If we define omniscience as having all knowledge of all that exists, then if the future does NOT yet exist then knowledge of the future isn't necessary for omniscience.
This is perfectly true. But I don’t see why people can suddenly redefine what omniscience means in this way. All-knowing is pretty unambiguous I though.
First, omniscience means that someone knows everything it is logically possible to know.
How is foreknowledge illogical anyhow? I haven’t seen established and really don’t see how it is illogical or contradictory.
Consider a parallel with omnipotence. Is God not omnipotent if he cannot create a rock so large that he cannot lift it?
This is like the immoveable wall and unstoppable object. In this case these concepts are definitionally contradictory. Their very definitions logically contradict each other – I do not see the parallel between this and foreknowledge.
Omniscience means that God can know whatever it is logically possible to know.
I do not see the logical contradiction in the concept of foreknowledge. How is the idea logically inconsistent?
You should therefore provide some argument for believing that future-oriented propositions have a truth value (or at least can have one).
I think this follows from the concept of omniscience. If future orientated propositions cannot have a truth value then omniscience, as a concept, fails. What you have done is to essentially redefine omniscience to be the set absolute knowledge less foreknowledge.
There is also a claim being made that omniscience only covers knowledge that ‘exists’. I consider knowledge to be similar to concepts in that they only ‘exist’ when they are known. A concept doesn’t exist until someone or something conceives that concept. If this line of reasoning is true then the existence or non-existence of knowledge is tautology.
Perhaps that's because you're being too simplistic?
All-knowing seems a pretty simple concept to me. At the moment you are making the claim that future knowledge is illogical in some way. Care to elaborate on that in case I am missing something?
It is a simple thing, you agreed with me that God does not choose amongst various scenarios for creation... that leaves open the possibility of free will...
Firstly, I didn’t agree with this. I merely rejected your ascribing of a claim to me that I never made. I am not making any declaration of god’s intentions or lack thereof. I don’t think it matters either way.

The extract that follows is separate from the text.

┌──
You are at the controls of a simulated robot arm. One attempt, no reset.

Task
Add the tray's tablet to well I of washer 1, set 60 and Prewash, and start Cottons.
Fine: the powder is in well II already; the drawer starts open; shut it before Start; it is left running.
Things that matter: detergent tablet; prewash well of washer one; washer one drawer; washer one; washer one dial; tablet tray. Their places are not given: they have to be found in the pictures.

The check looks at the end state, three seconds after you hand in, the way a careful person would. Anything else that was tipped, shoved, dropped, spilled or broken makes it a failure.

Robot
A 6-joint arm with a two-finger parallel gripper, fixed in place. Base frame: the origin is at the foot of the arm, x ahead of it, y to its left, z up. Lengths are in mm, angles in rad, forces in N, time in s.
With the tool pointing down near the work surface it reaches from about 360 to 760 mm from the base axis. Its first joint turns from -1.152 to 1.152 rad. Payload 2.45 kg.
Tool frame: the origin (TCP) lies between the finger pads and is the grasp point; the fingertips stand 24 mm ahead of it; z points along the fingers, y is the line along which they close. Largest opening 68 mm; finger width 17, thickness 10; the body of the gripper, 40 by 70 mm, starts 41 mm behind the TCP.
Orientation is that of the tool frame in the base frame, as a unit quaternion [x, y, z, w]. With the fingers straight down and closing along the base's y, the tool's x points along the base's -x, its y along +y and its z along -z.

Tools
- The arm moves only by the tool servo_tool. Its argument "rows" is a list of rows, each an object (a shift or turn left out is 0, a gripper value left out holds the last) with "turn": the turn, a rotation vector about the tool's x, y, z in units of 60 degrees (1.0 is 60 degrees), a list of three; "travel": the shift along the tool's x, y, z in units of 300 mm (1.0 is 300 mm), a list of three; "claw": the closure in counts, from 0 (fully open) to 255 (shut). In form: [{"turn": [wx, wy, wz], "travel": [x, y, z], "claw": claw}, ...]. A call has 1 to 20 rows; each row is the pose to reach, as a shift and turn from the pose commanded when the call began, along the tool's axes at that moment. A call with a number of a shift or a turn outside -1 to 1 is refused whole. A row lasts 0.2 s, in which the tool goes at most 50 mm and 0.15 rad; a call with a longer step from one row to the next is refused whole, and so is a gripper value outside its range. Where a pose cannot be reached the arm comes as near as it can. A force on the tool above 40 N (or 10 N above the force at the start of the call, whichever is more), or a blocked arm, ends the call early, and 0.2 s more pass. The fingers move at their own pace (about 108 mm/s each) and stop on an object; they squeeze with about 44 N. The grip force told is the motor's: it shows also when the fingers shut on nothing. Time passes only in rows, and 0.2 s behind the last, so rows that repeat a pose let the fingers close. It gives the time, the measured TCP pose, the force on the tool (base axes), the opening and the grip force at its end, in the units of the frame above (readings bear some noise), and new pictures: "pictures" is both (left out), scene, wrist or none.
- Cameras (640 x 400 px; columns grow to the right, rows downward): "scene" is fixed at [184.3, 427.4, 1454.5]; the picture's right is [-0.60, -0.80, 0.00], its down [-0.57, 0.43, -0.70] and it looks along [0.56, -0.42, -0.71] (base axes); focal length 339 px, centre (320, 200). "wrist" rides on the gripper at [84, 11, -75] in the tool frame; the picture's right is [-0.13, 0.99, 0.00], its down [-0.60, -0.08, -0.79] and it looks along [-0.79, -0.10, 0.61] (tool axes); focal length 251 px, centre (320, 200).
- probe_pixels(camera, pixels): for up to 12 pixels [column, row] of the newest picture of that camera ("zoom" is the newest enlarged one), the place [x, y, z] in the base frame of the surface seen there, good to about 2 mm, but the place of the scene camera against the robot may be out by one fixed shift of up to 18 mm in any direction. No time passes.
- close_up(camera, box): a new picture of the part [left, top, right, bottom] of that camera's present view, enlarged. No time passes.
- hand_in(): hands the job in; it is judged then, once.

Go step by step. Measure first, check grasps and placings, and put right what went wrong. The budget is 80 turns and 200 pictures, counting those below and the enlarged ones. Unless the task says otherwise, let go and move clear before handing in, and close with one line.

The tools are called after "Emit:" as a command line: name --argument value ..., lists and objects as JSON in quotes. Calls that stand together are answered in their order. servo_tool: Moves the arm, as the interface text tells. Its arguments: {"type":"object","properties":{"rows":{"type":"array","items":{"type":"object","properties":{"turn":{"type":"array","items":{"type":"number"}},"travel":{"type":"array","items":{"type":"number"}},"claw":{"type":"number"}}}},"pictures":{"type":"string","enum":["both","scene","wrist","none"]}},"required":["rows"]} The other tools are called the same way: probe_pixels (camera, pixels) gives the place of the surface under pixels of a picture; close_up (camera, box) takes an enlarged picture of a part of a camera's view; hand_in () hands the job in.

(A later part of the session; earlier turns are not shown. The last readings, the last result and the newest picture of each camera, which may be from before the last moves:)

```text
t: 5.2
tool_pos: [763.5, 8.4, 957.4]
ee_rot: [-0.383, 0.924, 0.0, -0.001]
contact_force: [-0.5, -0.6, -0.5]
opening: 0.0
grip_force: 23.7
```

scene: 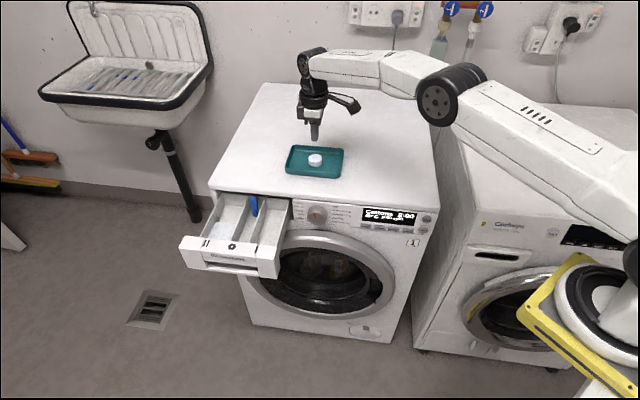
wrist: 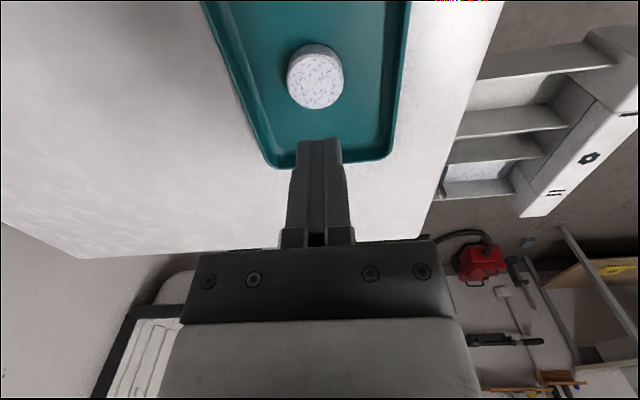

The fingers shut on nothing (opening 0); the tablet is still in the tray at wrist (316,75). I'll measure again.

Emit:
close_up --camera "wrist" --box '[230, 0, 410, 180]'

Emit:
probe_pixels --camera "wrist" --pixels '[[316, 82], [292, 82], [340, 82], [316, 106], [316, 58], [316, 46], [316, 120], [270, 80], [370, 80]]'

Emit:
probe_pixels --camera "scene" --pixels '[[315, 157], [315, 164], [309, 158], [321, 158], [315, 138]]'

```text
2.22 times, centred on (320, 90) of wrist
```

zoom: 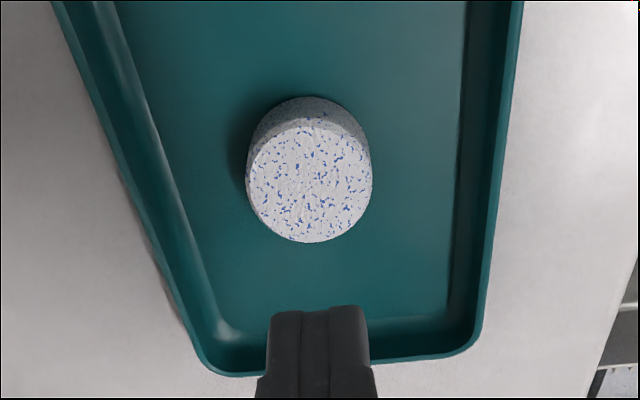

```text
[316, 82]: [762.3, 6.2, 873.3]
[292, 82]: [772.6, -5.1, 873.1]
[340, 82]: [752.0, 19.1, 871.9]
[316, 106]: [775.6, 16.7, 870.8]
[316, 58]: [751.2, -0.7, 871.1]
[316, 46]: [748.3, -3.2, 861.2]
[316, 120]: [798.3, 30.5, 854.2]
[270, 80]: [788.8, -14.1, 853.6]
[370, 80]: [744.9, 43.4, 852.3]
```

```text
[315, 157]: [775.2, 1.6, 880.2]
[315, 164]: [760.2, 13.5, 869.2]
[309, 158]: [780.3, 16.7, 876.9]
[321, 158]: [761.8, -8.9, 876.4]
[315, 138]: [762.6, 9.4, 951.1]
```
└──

Secondly, god still created. Whether or not that was a ‘choice’ in some way or not doesn’t change that it was an act of creation to set the ball rolling.
I am arguing an alternative that allows P1 Omniscience, and P2 Creator, to not equal C No free will.
So far you have done this only be redefining omniscience to be something other than all-knowing.
Which premise did I reject? I have stated multiple times that God is omniscient, and that God is the creator...
My apologies on this. I confused you with Dunemeister. You only did it once.
If the future does not exist, it is in the same category as unicorns.
I have already pointed out the important difference here.
If you expect an omniscient being to know one non-existant bit of information, to remain consistent, you must expect that being to also know all other non-existant information...
As pointed out previously, foreknowledge is very different from unicorns because one can have an actual truth value (to use your phrase) and the other (assuming unicorns do not, never have and never will exist) doesn’t. A proposition about the future will be shown to be false or true – the same cannot be said for your unicorn analogy. Constructing an analogy that cannot have a truth value (assuming unicorns are always fictional) cannot be compared to something you have failed to demonstrate also has a truth value.
In order to reach your conclusion, you have to limit all knowing to the results of the choices that were made and have to ignore all the other possible results.
Two things:
Firstly, you are assuming that those ‘other possible results’ are possibilities. I do think that, assuming the premises of omniscience and creator, there is only one possible course of results. And that is the course that the omniscient creator knows.
Secondly, I don’t see the contradiction in your idea. Assuming those possible choices were possible - why wouldn’t an omniscient being know all those choices AND the choices that will be chosen? The set of possible choices plus the set of choices that will be made would seem to be compatible with knowing everything. I don’t see the reason you think the OP placed limits on omniscience.